Psychology and neurobiology of simple decisions (Fragment)

Philip L. Smith1 and Roger Ratcliff2


1Department of Psychology, University of Melbourne, Victoria, 3010, Australia

2Department of Psychology, Ohio State University, 1885 Neil Avenue, Columbus, OH 43210, USA


Patterns of neural firing linked to eye movement decisions show that behavioral decisions are predicted by the differential firing rates of cells coding selected and nonselected stimulus alternatives. These results can be interpreted using models developed in mathematical psychology to model behavioral decisions. Current models assume that decisions are made by accumulating noisy stimulus information until sufficient information for a response is obtained. Here, the models, and the techniques used to test them against response-time distribution and accuracy data, are described.

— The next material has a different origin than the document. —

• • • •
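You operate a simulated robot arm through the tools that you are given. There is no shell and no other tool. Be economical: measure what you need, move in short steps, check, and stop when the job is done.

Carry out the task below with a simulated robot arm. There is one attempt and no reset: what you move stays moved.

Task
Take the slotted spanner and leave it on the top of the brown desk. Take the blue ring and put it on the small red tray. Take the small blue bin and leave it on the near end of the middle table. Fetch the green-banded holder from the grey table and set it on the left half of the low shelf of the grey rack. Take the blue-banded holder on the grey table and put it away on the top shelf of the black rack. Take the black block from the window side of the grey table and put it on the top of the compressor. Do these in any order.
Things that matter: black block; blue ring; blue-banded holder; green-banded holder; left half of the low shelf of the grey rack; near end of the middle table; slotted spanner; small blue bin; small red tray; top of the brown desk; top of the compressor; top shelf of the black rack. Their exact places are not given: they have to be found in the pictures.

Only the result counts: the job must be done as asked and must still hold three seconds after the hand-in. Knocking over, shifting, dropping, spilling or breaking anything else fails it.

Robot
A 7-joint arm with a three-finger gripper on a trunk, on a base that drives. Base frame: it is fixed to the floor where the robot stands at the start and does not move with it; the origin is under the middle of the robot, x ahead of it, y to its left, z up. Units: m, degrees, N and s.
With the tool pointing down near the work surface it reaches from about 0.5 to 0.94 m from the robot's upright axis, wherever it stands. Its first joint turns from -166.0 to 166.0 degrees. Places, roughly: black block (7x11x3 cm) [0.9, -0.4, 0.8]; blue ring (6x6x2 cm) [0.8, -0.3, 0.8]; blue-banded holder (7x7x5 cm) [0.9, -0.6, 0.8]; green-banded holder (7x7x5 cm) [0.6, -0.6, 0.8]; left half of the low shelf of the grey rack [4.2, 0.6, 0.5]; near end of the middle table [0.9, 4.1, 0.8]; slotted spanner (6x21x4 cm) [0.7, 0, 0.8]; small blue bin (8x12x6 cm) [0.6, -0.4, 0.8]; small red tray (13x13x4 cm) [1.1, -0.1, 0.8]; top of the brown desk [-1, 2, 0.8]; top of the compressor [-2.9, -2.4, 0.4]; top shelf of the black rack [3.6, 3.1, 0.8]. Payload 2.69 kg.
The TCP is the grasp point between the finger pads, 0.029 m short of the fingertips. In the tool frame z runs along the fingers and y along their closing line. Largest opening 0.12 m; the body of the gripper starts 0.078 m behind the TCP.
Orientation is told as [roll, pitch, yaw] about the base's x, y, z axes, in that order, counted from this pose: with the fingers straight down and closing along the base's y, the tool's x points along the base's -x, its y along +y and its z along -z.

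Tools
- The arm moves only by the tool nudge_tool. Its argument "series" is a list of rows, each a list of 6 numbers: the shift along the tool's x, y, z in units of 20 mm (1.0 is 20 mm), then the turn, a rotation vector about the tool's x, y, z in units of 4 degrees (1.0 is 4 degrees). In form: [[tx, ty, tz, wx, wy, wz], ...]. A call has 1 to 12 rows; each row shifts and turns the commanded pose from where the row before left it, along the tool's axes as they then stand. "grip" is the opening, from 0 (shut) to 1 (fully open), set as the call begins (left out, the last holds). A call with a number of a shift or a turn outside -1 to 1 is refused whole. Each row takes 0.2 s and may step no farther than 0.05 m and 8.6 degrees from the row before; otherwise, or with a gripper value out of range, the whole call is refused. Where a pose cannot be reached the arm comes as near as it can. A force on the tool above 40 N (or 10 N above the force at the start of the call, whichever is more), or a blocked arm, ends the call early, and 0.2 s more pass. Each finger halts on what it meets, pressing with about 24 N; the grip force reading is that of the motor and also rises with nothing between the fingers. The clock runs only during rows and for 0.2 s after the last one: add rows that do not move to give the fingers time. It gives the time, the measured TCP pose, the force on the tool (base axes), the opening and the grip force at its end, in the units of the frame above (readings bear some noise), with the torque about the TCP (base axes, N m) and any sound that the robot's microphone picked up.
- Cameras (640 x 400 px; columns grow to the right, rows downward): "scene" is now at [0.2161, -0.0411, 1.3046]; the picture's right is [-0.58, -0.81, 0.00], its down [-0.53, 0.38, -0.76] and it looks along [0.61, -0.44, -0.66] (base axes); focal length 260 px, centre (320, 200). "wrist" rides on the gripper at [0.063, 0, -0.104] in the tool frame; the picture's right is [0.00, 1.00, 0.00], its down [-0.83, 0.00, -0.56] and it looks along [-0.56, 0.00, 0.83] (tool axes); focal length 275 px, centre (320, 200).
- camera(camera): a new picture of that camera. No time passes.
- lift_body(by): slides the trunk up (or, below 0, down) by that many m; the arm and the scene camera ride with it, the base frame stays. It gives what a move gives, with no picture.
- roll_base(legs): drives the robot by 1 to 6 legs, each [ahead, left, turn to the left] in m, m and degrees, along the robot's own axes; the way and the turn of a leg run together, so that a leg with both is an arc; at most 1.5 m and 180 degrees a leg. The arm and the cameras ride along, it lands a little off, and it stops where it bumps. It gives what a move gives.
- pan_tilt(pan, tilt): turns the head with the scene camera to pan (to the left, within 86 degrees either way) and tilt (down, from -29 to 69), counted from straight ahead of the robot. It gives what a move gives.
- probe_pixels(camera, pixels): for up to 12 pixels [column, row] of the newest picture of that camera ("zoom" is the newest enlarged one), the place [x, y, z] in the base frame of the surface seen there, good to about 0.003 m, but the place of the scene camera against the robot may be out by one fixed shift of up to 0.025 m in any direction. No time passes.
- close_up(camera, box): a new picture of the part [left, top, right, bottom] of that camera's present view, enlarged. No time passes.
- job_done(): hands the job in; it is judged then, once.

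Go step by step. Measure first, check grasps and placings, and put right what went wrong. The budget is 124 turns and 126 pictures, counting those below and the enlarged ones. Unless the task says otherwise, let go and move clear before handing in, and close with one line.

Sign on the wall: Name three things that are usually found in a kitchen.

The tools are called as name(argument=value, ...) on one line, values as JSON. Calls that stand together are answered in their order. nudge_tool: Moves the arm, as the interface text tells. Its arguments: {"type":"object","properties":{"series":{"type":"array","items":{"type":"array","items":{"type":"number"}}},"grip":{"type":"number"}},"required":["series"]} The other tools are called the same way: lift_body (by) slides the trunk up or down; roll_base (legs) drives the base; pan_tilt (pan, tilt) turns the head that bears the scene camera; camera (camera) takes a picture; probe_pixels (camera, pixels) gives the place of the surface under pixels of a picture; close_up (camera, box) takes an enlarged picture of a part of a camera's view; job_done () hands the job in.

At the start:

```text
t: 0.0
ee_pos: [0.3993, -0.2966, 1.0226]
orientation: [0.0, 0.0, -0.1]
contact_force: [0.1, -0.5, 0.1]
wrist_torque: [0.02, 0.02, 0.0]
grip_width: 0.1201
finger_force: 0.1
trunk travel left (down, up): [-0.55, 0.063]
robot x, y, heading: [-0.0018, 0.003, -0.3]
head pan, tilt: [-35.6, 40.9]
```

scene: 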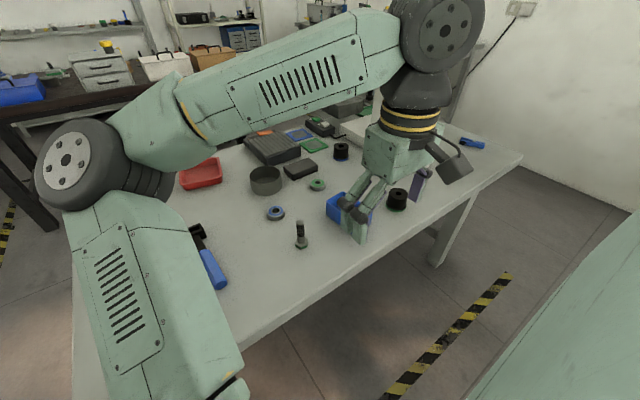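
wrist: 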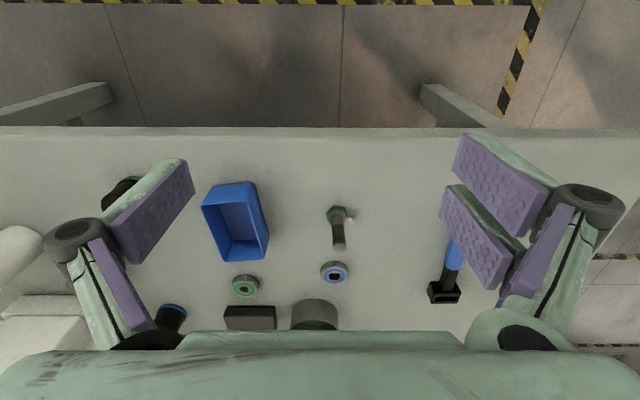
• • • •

Such models provide a quantitative link between the time-course of behavioral decisions and the growth of stimulus information in neural firing data. The question of how two-alternative decisions are made is an important one for neuroscience and psychology alike because of the pivotal role played by decision making in translating perception and cognition into action. This translation brings encoded stimulus information into contact with the behavioral intention of the decision maker to produce a goal-directed act. Psychology has a long history of decision-making research that has resulted in detailed mathematical models of underlying processes [1,2] but only recently has it become possible to observe the neural correlates of these processes directly in awake behaving monkeys. To study processes involved in simple two-choice decisions, neuroscientists have used an analog of the two-choice response-time (RT) task from psychology, in which monkeys make saccadic eye movements to indicate their decisions about visual stimuli. Recordings from cells in premotor areas of the frontal lobe and the posterior parietal cortex have shown that the time-course of activity in these cells corresponds well with that of behavioral eye movement decisions [3–7]. This article describes how these developments are leading psychologists and neuroscientists to converge at a common view of the underlying mechanisms. As a result, it could soon be possible to explain behavioral data and single-cell firing data with the same class of mathematical models.

Neural correlates of simple two-choice decisions

Neural activity linked to eye movement decisions has been recorded in several visual tasks (Figure 1) from oculomotor areas including the middle temporal area (MT), the lateral interparietal area (LIP) in extrastriate cortex [8], the frontal eye field (FEF) [9–11], and the superior colliculus (SC) [12–14]. These structures are part of the circuit that controls saccadic eye movements to behaviorally salient targets [3].

From neurons to sequential-sampling models

The picture that emerges from these findings is strikingly consistent with statistical decision models that have been developed during the past 40 years in mathematical psychology. Two broad classes of model have been developed that apply to different kinds of decisions. One class, of sequential-sampling models, applies to speeded decisions in perceptual and memory tasks [1,21]. These decisions are typically made within a second or so. A second class, based on economic concepts of expected utility, applies to complex decisions among differently valued alternatives [2]. Both have been linked to recent neurobiological findings but only the former is discussed here. The link between neurobiology and utility-based decision theories is discussed in Refs [7,22].